Investors and asset managers expected unusual volatility in the stock market on Friday, especially near the close, in preparation for Tesla’s addition to the S&P 500 early Monday.
All the S&P 500 index mutual funds and ETFs were set to rush in and buy Tesla (TSLA), which will be the largest stock by market capitalization ever to be added to the index.
At $645 per share on Thursday, Tesla was the seventh largest stock by market cap after Apple, Microsoft, Amazon, Facebook and Alphabet’s two share classes, placing just above Berkshire Hathaway B shares (BRK-B).

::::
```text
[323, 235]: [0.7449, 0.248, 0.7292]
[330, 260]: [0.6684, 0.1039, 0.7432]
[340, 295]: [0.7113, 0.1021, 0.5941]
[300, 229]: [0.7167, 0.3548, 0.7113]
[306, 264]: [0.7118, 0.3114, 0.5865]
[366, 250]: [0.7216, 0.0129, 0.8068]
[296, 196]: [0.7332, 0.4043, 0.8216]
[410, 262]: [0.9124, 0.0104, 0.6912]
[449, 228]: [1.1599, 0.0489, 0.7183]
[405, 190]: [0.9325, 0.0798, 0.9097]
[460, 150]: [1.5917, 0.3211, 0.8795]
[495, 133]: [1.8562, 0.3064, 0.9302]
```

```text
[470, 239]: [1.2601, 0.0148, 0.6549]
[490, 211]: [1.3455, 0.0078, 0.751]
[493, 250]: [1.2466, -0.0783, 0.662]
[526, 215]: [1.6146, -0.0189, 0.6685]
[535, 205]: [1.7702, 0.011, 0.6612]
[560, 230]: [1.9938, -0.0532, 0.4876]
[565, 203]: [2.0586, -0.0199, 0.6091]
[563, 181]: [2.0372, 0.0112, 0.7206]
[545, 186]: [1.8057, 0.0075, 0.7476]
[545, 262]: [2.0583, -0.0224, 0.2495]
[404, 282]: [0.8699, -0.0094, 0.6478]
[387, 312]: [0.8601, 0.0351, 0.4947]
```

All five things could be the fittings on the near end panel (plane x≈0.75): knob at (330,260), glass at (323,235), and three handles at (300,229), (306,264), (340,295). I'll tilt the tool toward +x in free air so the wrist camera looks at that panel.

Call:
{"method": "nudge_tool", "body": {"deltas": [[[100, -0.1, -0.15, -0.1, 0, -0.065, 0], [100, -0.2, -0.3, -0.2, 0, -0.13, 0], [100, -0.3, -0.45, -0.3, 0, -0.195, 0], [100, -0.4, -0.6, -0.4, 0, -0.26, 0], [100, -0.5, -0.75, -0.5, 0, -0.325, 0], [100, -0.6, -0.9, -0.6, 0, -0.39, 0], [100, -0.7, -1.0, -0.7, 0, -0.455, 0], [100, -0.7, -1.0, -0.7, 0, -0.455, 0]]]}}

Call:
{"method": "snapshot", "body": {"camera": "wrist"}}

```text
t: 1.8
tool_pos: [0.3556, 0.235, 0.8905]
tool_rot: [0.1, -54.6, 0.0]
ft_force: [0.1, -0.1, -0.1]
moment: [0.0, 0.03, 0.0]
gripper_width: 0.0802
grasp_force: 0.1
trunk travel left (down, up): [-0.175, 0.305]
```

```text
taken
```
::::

“This is the largest issue we have ever put into the index and it will disrupt the market the most,” said Howard Silverblatt, senior index analyst, product management, at S&P Dow Jones Indices, which constructs the S&P 500 index, on Thursday.
On Friday, Tesla’s shares closed at $695. This represents a gain of 731% so far this year, reports Bloomberg, which notes that the stock has soared 70% since its inclusion in the S&P was announced in November.
The jump in the share price on Friday pushed Tesla CEO Elon Musk’s net worth up some $9 billion to $167.3 billion, according to the Bloomberg Billionaires Index. Musk’s personal fortune has risen $139.7 billion in 2020.
Index managers were expected to spend approximately $80 billion to buy Tesla shares that day — an “an enormous amount” — and sell shares of other stocks to finance the purchase, explained Silverblatt.
Moreover, it was anticipated that they would be buying shares from hedge funds, other investors and traders who have stockpiled Tesla shares and were looking to get the highest price they can.